■ Source document
#####

Le 4 déc. 05 à 22:28, fons adriaensen a écrit :

> Hello all,
>
> I've been working most of the WE on an app that would benefit
> a lot from having an alternative to JACK's process callback.
>
> Currently, JACK creates a thread for the client and also
> provides that thread's function - let's call it
> jack_thread_main(). The user registers a callback,
> user_process_callback().
>
> So ignoring some details (*), we have:
>
> jack_thread_main()
> {
>   while(true)
>   {
>     waitforfifo();
>     A;
>     user_process_callback();
>     B;
>   }
> }
>
> user_process_callback()
> {
>   X;
> }
>
> where A,B,X are some code.
>
>
> Now imagine that as an alternative to this, we let the
> user provide his/her thread funcion:
>
> user_thread_main()
> {
>   while(true)
>   {
>     X;
>     jack_thread_wait();
>   }
> }
>
> while JACK provides:
>
> jack_thread_main()
> {
>   waitforfifo();
>   A
>   user_thread_main();
> }
>
> jack_thread_wait()
> {
>   B;
>   waitforfifo();
>   A;
> }
>
> with A,B,X as before.

#####

■ Material
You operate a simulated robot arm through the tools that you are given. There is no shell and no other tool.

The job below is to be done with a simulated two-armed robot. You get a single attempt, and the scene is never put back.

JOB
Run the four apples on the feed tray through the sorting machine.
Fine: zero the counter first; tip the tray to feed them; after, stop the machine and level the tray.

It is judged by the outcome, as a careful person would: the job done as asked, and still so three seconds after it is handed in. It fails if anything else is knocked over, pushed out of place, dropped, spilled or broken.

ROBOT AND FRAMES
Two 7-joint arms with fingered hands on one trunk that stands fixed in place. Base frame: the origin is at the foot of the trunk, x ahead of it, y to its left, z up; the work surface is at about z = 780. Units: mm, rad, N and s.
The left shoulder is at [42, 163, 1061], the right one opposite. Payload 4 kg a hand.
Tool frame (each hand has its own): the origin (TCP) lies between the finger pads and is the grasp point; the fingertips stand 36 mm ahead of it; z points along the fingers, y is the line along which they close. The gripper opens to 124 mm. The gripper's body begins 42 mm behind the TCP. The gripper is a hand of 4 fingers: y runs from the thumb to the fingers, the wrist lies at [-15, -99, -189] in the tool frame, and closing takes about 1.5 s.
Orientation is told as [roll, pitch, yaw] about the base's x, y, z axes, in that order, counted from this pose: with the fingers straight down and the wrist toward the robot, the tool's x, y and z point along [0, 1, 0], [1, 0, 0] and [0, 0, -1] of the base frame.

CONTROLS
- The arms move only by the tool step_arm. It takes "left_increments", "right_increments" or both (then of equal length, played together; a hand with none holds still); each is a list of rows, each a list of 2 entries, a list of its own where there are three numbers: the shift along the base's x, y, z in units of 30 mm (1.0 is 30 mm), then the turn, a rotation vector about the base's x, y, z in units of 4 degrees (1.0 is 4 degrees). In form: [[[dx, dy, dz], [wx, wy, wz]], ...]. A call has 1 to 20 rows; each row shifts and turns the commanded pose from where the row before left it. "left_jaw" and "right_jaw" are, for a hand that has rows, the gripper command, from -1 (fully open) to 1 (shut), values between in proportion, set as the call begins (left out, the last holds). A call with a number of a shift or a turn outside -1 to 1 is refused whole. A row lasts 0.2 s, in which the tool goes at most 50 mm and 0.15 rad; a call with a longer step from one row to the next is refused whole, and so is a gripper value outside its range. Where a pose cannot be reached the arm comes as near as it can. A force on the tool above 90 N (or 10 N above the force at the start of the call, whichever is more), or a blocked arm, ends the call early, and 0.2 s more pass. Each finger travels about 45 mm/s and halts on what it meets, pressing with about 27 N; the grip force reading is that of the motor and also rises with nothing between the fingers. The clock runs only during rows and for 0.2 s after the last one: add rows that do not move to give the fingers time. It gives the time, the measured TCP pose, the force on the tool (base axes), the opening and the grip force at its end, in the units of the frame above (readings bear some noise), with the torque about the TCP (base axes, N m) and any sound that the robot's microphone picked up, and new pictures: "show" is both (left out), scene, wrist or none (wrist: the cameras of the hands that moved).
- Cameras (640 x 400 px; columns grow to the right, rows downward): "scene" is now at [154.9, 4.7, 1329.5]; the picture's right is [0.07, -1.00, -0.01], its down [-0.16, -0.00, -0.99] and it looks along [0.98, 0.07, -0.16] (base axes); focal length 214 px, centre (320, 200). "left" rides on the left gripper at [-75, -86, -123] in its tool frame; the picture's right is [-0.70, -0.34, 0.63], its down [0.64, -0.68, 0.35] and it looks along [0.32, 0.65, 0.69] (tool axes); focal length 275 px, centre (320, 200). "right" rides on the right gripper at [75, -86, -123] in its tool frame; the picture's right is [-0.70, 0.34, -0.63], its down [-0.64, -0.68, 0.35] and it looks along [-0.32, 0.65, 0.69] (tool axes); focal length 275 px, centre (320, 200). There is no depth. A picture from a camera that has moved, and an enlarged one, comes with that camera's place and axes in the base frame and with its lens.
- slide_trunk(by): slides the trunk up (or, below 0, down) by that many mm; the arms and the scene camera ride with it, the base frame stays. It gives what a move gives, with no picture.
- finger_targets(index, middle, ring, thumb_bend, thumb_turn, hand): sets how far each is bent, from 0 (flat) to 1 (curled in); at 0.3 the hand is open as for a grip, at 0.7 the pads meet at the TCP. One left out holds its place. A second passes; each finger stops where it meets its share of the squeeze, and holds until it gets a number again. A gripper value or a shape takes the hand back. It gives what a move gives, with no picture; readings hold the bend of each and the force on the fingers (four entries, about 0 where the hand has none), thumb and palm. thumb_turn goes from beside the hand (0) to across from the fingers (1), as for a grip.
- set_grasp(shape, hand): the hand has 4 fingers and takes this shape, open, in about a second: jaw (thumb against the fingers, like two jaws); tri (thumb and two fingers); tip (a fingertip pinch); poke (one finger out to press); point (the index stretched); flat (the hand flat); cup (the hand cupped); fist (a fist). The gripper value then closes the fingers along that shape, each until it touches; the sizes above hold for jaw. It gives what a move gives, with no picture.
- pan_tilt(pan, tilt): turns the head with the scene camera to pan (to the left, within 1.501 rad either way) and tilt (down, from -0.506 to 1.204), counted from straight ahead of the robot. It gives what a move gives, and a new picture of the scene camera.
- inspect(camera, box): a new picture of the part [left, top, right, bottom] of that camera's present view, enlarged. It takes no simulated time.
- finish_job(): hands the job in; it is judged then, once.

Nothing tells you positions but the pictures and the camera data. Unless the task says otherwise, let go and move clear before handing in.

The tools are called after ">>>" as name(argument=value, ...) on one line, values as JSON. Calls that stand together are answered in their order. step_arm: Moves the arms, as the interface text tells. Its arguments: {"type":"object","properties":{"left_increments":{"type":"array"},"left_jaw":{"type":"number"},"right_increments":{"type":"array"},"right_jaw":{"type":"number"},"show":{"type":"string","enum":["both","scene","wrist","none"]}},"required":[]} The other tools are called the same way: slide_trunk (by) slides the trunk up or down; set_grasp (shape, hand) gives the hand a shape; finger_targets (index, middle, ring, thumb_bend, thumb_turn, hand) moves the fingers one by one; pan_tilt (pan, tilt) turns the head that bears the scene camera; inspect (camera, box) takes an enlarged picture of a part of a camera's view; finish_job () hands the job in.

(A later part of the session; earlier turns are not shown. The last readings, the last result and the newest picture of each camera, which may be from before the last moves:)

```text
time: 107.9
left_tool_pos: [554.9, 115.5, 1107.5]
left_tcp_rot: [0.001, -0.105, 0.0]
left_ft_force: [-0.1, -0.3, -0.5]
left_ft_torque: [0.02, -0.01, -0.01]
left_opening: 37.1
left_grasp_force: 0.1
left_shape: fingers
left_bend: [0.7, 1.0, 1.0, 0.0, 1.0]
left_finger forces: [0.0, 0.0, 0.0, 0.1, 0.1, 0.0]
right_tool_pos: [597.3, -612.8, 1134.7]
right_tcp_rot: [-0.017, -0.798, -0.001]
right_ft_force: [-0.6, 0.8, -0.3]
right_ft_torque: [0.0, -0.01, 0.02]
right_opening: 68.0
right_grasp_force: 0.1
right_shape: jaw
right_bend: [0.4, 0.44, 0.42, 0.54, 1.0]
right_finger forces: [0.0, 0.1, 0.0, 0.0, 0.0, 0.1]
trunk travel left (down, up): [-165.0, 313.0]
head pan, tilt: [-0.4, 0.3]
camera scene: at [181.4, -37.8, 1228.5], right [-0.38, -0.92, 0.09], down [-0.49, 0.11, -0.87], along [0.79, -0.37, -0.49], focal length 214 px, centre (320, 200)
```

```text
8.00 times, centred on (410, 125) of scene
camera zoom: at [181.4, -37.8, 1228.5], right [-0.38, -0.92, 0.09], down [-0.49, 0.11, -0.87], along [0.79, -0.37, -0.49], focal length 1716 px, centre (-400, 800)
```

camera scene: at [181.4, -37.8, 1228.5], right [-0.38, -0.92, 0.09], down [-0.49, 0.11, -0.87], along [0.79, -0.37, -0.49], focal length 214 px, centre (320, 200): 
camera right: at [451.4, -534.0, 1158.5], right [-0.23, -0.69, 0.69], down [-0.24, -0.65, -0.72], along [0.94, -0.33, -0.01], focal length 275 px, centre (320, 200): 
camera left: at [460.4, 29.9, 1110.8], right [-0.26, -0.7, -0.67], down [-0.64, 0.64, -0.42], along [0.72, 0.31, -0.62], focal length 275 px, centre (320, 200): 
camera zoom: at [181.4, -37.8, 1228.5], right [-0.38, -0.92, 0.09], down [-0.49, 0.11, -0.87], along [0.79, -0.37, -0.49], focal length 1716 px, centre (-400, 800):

#####

■ Tasks to complete
A – Reproduce the wording of the source document between "Le 4 déc. 05" and "JACK's process callback.", with both ends included.
B – Pick up the source document at the point where it stops and go on.

■ Answers below
A –
Le 4 déc. 05 à 22:28, fons adriaensen a écrit :

> Hello all,
>
> I've been working most of the WE on an app that would benefit
> a lot from having an alternative to JACK's process callback.

B –
>
> It's not difficult to see that while this is no longer a
> 'callback' model, the two forms are equivalent, and nothing
> essential has changed. Returning from the process callback
> has been replaced by calling jack_thread_wait().
>
> So what is gained ? The advantage of the second form is
> that the user_thread_main() function isn't restricted to
> be of the simple form above. It could be something like:
>
> user_thread_main()
> {
>   while(true)
>   {
>     for(...)
>     {
>       ...
>       for(...)
>       {
>         ...
>         for(...)
>         {
>           ...
>           if(...) jack_thread_wait();
>           ...
>         }
>         ...
>       }
>       ...
>     }
>     ...
>   }
> }
>
> Basically this is an algorithm that is spread over
> several 'callbacks'. Of course it's possible to do
> exactly the same using the standard callback method,
> but then the user has to
>
> 1. save/restore all auto variables in user_thread_main,
> 2. simulate somehow continuing from within a nested
>    control structure,
>
> while in the second form he/she gets this for free,
> along with a much more readable form of the code.
>
> So what I try to show here amounts to the simple fact
> that by forcing the user to put his/her code into a
> callback, he/she is deprived of the advantages of
> working within a thread, where the actions 1. and 2.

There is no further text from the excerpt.